Ünlü Seyyah Tudelalı Benjamin’in Sefer Ha-Massa’ot kitabından:
Ortaçağ’ın bu en tanınan seyyahı hakkında tek bildiklerimiz onun Seyahatler Kitabında kendisi hakkında yansıtılanlardan ibaret… Benjamin’in en az beş yıl (belki de on dört yıl) süren seyahatinin, 1159 veya 1167 yılında başladığı, İspanya’ya dönüşünün ise 1172 veya 1173 yılında gerçekleştiği tahmin edilmektedir. Bağdat Yahudileri hakkında yazdıkları, çalışmalarının en uzun ve en kapsamlı bölümünü oluşturur. Aşağıda, bu açıklamalarının bir kısmına yer verdim.
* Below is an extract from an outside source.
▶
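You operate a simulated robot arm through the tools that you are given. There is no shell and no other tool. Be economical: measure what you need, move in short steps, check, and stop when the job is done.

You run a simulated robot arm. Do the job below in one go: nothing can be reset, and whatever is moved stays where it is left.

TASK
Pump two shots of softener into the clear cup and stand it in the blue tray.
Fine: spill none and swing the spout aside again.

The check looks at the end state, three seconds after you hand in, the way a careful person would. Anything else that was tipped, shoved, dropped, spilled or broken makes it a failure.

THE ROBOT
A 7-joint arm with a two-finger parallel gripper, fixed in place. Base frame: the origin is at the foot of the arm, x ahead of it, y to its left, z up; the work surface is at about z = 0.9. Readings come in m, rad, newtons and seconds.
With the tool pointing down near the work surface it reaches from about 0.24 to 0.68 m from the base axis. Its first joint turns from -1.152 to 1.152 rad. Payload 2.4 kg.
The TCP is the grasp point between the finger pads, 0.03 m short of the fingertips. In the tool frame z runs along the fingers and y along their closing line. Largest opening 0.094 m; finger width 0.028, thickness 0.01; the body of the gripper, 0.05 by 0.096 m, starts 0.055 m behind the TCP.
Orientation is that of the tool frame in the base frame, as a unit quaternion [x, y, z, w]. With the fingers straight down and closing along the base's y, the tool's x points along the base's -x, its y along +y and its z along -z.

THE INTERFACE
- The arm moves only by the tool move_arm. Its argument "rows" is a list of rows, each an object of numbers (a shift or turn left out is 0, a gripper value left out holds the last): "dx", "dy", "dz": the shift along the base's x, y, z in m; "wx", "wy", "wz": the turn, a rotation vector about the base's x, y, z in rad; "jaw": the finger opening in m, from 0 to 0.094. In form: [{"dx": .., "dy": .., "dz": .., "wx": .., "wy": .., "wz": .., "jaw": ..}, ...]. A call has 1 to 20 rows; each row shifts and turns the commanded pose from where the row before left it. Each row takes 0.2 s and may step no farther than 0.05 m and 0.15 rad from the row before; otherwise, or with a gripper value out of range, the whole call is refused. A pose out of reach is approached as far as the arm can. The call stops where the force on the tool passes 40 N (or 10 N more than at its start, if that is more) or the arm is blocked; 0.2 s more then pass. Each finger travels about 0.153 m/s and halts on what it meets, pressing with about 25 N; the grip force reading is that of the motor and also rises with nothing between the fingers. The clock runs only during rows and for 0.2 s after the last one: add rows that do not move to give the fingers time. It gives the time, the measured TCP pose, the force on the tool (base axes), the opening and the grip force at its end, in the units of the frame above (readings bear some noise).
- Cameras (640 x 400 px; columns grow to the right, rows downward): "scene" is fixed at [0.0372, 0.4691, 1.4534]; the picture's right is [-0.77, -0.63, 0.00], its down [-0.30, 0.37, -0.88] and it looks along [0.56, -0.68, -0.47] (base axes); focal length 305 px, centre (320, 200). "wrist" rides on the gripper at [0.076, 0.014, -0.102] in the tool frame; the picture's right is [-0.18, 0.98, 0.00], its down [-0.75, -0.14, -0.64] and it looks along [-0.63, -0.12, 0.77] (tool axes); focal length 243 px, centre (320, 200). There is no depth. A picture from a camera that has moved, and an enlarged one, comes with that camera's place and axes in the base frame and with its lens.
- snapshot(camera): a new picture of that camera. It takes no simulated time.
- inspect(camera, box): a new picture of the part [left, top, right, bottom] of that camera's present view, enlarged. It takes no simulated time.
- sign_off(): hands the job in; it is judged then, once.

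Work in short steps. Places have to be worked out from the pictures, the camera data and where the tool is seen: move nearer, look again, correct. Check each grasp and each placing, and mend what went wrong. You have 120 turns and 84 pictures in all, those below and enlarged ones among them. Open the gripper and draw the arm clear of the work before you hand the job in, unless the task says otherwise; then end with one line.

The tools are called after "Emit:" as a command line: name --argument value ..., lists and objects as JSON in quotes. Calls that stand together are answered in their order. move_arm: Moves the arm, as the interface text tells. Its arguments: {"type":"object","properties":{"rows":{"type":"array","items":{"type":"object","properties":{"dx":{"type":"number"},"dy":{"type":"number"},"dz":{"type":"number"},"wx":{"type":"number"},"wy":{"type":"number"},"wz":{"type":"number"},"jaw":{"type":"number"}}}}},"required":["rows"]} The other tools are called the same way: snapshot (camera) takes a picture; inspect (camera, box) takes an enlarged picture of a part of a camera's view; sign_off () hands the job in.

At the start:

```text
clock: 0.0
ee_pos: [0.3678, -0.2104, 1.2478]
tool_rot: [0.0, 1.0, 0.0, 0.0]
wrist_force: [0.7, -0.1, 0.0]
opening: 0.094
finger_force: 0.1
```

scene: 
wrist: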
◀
“Bağdat’ta yaklaşık 40 bin Yahudi yaşamakta ve bunlar, Büyük Halife’nin yönetimi altında güven, refah ve şeref içinde yaşamaktadır. Aralarında büyük bilginler ve Yasa’nın etüdüne kendilerini adamış şuraların (akademilerin) başkanları da bulunur.
Akademiler ve başkanları
Bu kentte on şura bulunmakta. Büyük Şura’nın başında Başhaham R.Samuel vardır ve kendisi Eli’nin oğludur. R.Samuel, Gaon Jakob Şurası’nın başkanıdır. Kendisi bir Levi’dir ve şeceresini öğretmenimiz (Peygamberimiz) Moşe’ye dek sürer. İkinci Şura’nın başkanıysa, onun kardeşi olan R.Hanina’dır ve Levilerin lideridir; R.Daniel Üçüncü Şura’nın başkanıdır. R.Elazar Dördüncü Şura’nın âlimidir. Zemah’ın oğlu olan R.Elazar, düzenin başında olup, şeceresini Samuel Peygamber’e dek sürdürür. O ve akrabaları Mâbet mevcutken söylenen ilahileri nasıl terennüm edeceklerini bilir. Bu kişi, Beşinci Şura’nın başkanıdır. R.Hisdai ise âlimlerin gururudur ve Altıncı Şura’nın başkanıdır. R.Haggai ise, Yedinci Şura’nın başkanıdır. R.Ezra, Sekizinci Şura’nın başkanıdır. R.Abraham, Abu Tahir adıyla çağrılır ve Dokuzuncu Şura’nın başkanıdır. Nasi Bostanai’nin oğlu (cemaat başkanı) R.Zakkai de Sium’un başkanıdır. Bu on kuruluş, cemaat ile ilgili yönergelerden başka bir işle uğraşmazlar; haftanın ikinci gününün haricinde ülkesindeki Yahudilerin yargı işleri ile uğraşmaktan başka bir şeyle de uğraşmazlar. O günde ise Yeşiva Gaon’un başkanı olan başhaham Rabi Samuel’in önünde toplanır ve o da, diğer şuraların yargıçlarıyla birlikte onun önüne gelen herkesi yargılar. Bunların başında da Hisdai’nin oğlu Daniel yer alır ve ona “Diaspora’daki tüm İsrailoğulları’nın Lideri” (Re’sü’l- Calut) adı verilir Onun şeceresi, İsrailoğulları’nın kralı David’e dek uzanır. Yahudiler ona ‘Diaspora’daki başkanımız, liderimiz’ adını verirken; Müslümanlar da onu ‘Saidna ben Davud’ olarak çağırırlar ve kendisine de İslâm’ın lideri Emir al Muminin’in yönetiminde yaşayan tüm İsrailoğulları cemaatlerinin idaresi hususunda yetki verilmiştir. Bu amaçla, bu İslâm Lideri, ona ve onun soyundan gelenlere emretmektedir ve ona kendi hâkimiyeti altındaki tüm (Yahudi) cemaatlerine karşı yetkilendirecek resmi mührü teslim ederek; yönettiği ülkede yaşayan Müslüman, Yahudi veya hâkimiyeti altında bulunan hangi ulusun ferdi olursa olsun, o kişinin Yahudilerin Diaspora’daki Lideri’nin (Eksilarh / Re’sü’l Calut) önünde ayağa kalkmasını ve ona selâm vermesini buyurmuştur; ayağa kalkmaya itiraz edecek her kişi yüz kırbaç yiyerek cezalandırılacaktır.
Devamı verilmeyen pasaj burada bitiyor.